DOCUMENT TEXT:

▬▬▬

Strategie en macht

1 Wij organiseerden ons drie keer in de rondte, maar de Heer bracht vaak daarbuitenom hindoes op onze weg. Dat is de ervaring die ik overhield aan dertien jaar missionair werk in Rotterdam. Ik heb ruim tien bekeerde Surinaamse Hindostanen mogen dopen en een veelvoud van hen leren kennen. Soms bleef het beperkt tot een enkel contact, soms brak de relatie af na een serie ontmoetingen. Maar opvallend bleef dat de meeste dopelingen niet het resultaat waren van ons strategisch organiseren. Dat laatste deden we goed en met overtuiging. Want je moet ergens de schop in de grond zetten. De grote opdracht moet klein vorm krijgen. Zo zie ik met een glimlach dat Barnabas en Saulus eerst op weg gaan naar Cyprus. Josef (bijgenaamd Barnabas) was een Leviet, afkomstig uit, jawel Cyprus (Handelingen 4,36) Het is niet gek om te beginnen op een plek waar je wat bekend bent. Voeg daarbij dat onder anderen Cyprioten in Antiochië waren begonnen het evangelie te delen met Grieken. (Handelingen 11,20)
Barnabas een Leviet uit Cyprus? Dat kan toch alleen te verklaren zijn uit de ballingschap en de bijbehorende diaspora? Die was niet alleen in het Noorden en Oosten tot stand gekomen, ook naar het zuiden en westen waren joden vertrokken uit het eigen land. Goedschiks of kwaadschiks. Hoe ook, er is een joodse gemeenschap op het eiland Cyprus ontstaan. Barnabas kwam vandaaruit naar Jeruzalem. Want in die stad staat hij in de kring van de christelijke gemeente bekend als de troostend mens. “Je zou zelfs kunnen zeggen dat hij bij uitstek symbool staat voor het welkom dat christenen uit de heidenen ontvingen binnen de gemeente van de messiaanse Joden,” schrijft Jakob van Bruggen in Kroongetuigen van het evangelie. (63)

▬▬▬

COLLECTED MATERIAL:
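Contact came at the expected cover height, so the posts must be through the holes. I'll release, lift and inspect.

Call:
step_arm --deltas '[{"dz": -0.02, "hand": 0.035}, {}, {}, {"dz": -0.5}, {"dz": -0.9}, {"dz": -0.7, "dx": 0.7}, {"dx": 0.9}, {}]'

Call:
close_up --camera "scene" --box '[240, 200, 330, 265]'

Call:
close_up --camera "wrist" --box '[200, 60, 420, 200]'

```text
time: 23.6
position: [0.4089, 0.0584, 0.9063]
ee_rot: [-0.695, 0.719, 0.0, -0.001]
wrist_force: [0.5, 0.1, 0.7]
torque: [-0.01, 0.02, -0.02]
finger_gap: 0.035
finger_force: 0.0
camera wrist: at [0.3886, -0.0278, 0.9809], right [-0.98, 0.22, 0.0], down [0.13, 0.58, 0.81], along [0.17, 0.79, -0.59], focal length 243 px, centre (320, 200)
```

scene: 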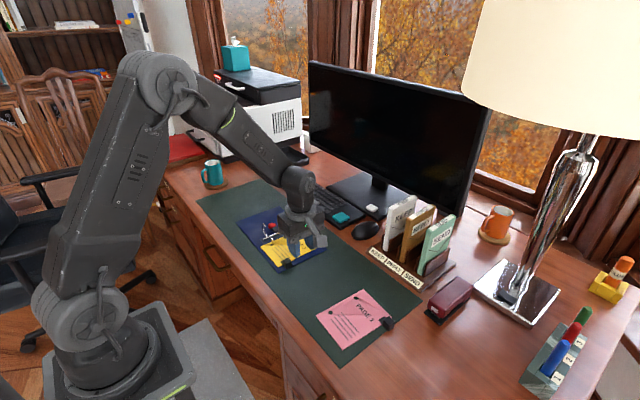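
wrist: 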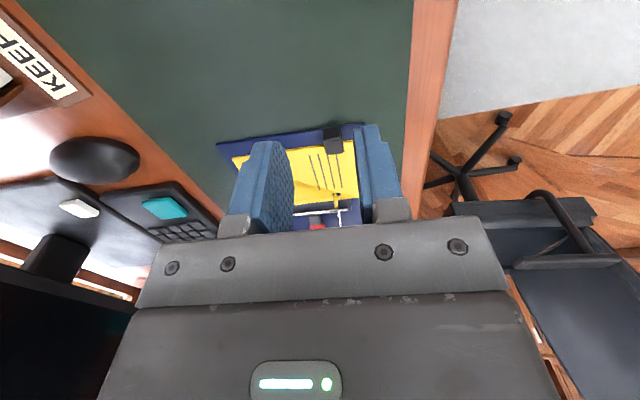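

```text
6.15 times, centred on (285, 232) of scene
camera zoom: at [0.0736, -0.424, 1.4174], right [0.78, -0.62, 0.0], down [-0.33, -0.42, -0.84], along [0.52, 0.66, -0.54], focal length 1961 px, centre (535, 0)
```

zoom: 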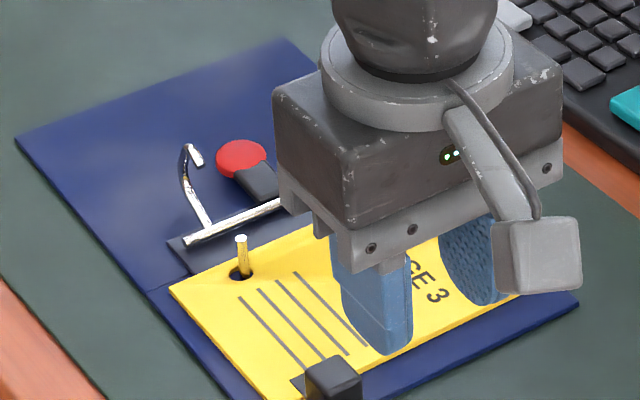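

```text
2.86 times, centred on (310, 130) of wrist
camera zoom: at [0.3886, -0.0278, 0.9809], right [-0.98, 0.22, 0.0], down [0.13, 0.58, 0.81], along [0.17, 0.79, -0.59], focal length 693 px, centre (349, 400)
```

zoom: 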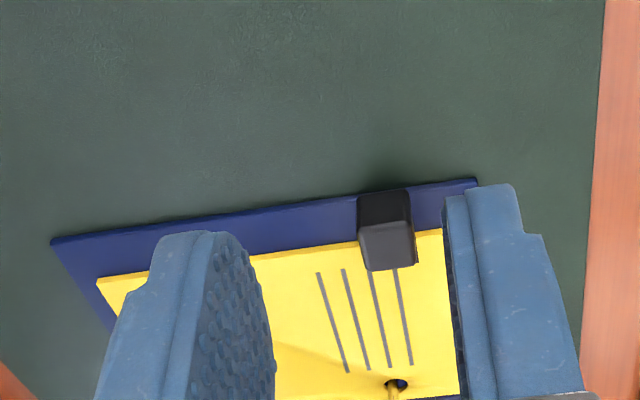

▬▬▬

AIM:
Locate "Barnabas een Leviet" and "het evangelie. (63)" in the document text, and write out these words with everything between them.

FINISHED ANSWER:
Barnabas een Leviet uit Cyprus? Dat kan toch alleen te verklaren zijn uit de ballingschap en de bijbehorende diaspora? Die was niet alleen in het Noorden en Oosten tot stand gekomen, ook naar het zuiden en westen waren joden vertrokken uit het eigen land. Goedschiks of kwaadschiks. Hoe ook, er is een joodse gemeenschap op het eiland Cyprus ontstaan. Barnabas kwam vandaaruit naar Jeruzalem. Want in die stad staat hij in de kring van de christelijke gemeente bekend als de troostend mens. “Je zou zelfs kunnen zeggen dat hij bij uitstek symbool staat voor het welkom dat christenen uit de heidenen ontvingen binnen de gemeente van de messiaanse Joden,” schrijft Jakob van Bruggen in Kroongetuigen van het evangelie. (63)